>> Begin Reading passage
May 25, 2005. The latest Overland Journal is a gem! This issue of OCTA's quarterly features Al Mulder's article "Luke and John, Where Are you?" A Search for the Burial Sites of Luke Halloran and John Hargrave." Luke Halloran of the Donner Party died and was buried somewhere in the Tooele Valley alongside John Hargrave, a member of the so-called "Harlan-Young" party who had died a few weeks previously. Al identifies emigrant routes across the valley and the location of Twenty Wells, features which have been altered or destroyed by 150 years of settlement. Al took me on a tour of these sites two years ago during his  research, and the resultant article is the first comprehensive study of the problem in decades. This paper has been needed for a long time and I'm delighted to see in in print.
       Then there's Roy Tea's "The Limitless Plain": The Great Salt Lake Desert -- The Trail Location and the Trials and Tribulations of the Emigrants While Crossing This Desert on the Hastings Cutoff, Part 1." Roy, since retired, was an engineer who got interested in the cutoff back in the 1960s while working on the construction of I-80 across the salt flats, and has an amazing collection of photos to prove it. I've been on several Salt Desert tours with Roy, whom I consider my Hastings Cutoff guru, and am glad he's committed more of his considerable knowledge to paper in this interesting and important article.
>> End Reading passage
>> Begin Material provided
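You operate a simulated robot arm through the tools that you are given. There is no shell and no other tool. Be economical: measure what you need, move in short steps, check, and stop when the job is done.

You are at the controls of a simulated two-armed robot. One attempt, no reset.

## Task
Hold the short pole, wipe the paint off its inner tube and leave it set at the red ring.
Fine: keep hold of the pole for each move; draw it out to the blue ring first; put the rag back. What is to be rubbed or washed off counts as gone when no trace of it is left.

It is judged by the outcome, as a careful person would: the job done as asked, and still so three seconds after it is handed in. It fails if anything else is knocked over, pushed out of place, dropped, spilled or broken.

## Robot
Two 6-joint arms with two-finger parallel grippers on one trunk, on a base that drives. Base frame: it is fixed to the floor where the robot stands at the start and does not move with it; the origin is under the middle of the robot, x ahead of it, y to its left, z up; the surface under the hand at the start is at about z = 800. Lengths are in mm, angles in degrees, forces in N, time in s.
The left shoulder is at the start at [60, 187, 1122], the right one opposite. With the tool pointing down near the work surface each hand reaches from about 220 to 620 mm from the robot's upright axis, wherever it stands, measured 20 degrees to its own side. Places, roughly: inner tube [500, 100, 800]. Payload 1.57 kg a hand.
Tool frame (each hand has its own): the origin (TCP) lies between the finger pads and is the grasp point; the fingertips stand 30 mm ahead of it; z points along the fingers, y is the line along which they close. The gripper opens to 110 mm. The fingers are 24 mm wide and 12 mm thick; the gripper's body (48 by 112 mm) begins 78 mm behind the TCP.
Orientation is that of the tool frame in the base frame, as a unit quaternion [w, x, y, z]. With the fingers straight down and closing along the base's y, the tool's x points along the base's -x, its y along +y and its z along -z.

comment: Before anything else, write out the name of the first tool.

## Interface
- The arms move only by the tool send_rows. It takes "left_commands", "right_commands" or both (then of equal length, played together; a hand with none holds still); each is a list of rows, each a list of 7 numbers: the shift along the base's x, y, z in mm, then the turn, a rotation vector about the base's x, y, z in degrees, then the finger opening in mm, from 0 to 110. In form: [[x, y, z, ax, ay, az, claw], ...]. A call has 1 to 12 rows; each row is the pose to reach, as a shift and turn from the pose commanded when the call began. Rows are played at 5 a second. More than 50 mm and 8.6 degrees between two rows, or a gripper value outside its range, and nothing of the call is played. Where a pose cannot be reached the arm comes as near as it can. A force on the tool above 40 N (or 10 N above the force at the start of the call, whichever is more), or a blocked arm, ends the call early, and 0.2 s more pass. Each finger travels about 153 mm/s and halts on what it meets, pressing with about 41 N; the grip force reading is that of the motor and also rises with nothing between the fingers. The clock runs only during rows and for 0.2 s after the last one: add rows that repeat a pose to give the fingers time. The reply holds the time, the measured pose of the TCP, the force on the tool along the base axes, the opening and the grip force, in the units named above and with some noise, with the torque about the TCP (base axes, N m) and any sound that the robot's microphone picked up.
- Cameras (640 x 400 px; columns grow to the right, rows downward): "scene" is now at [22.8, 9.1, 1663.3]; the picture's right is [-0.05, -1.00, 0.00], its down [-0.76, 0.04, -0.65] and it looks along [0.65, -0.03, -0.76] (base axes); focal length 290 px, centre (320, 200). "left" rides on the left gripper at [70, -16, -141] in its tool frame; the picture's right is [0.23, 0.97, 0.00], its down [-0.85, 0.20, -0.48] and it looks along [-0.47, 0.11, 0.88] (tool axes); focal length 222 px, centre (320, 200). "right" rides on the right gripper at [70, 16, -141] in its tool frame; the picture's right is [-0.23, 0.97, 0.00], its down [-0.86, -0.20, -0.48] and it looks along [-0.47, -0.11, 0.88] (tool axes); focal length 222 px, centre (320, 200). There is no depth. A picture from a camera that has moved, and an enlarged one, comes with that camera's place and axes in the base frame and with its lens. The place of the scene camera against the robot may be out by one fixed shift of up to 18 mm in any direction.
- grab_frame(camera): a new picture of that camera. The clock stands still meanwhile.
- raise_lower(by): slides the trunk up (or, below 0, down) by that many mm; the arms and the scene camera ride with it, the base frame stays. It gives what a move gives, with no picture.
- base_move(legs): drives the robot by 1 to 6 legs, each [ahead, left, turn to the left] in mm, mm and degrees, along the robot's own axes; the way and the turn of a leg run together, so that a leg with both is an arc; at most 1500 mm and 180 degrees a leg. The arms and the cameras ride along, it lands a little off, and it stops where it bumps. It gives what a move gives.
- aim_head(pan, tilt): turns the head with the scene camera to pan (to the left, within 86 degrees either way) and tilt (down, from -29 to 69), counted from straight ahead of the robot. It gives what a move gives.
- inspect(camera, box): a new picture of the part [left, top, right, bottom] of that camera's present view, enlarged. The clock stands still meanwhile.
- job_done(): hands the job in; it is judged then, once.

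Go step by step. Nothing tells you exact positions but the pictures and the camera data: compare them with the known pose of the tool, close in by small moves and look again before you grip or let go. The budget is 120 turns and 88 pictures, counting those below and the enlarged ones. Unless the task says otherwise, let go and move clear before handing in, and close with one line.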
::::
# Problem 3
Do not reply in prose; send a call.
>> End Material provided
# Problem 1
Write out the reading passage from "Then there's Roy" to "and important article.", both included.
# Problem 2
Carry the reading passage on from its last sentence.

# Task answer 1
Then there's Roy Tea's "The Limitless Plain": The Great Salt Lake Desert -- The Trail Location and the Trials and Tribulations of the Emigrants While Crossing This Desert on the Hastings Cutoff, Part 1." Roy, since retired, was an engineer who got interested in the cutoff back in the 1960s while working on the construction of I-80 across the salt flats, and has an amazing collection of photos to prove it. I've been on several Salt Desert tours with Roy, whom I consider my Hastings Cutoff guru, and am glad he's committed more of his considerable knowledge to paper in this interesting and important article.

# Task answer 2
      Also in this issue is Jim McClain's "Relics of a Historic Tragedy," about the hoard of coins that Mrs. Graves hid near Donner Lake when she left with the Second Relief in March 1847, and which were discovered in 1891. This article appeared in Sierra Heritage in 1994 and it didn't offer anything particularly exciting back then, either, but it will be new to some readers.
       Single issues of Overland Journal can be purchased by non-members. Check with the OCTA Bookstore for the availability of Volume 23, No. 1 (Spring 2005).

May 4, 2005. Plans to build a new museum at Donner Memorial State Park have been withdrawn. The original proposal would have located the $6 million facility and parking lot near the eastern shore of the lake, but intense local opposition has forced the planners to rethink the project. The existing museum may simply be expanded, but alternative sites are also being considered.

April 15, 2005. Alder Creek findings to be announced. The Donner Party Archaeology Project will formally present the results of the 2003 and 2004 Alder Creek digs at the Society for Historical Archaeology conference to be held January 11-15, 2006, in Sacramento, California. The lengthy presentation will consist of statements from the various experts describing the results of their work, and there will be separate (and shorter) press conference. The DPAP is also planning a book about the excavations; no publication date has been set.

April 15, 2005. The Los Angeles Times published Eric Bailey's article about the Alder Creek dig on the front page of the April 12 issue. Bailey interviewed the scientists evaluating the finds and turned out a pretty creditable article, to everyone's great relief. To read it, a Google search on "Deeper into the Donners" "Eric Bailey" will bring up several hits.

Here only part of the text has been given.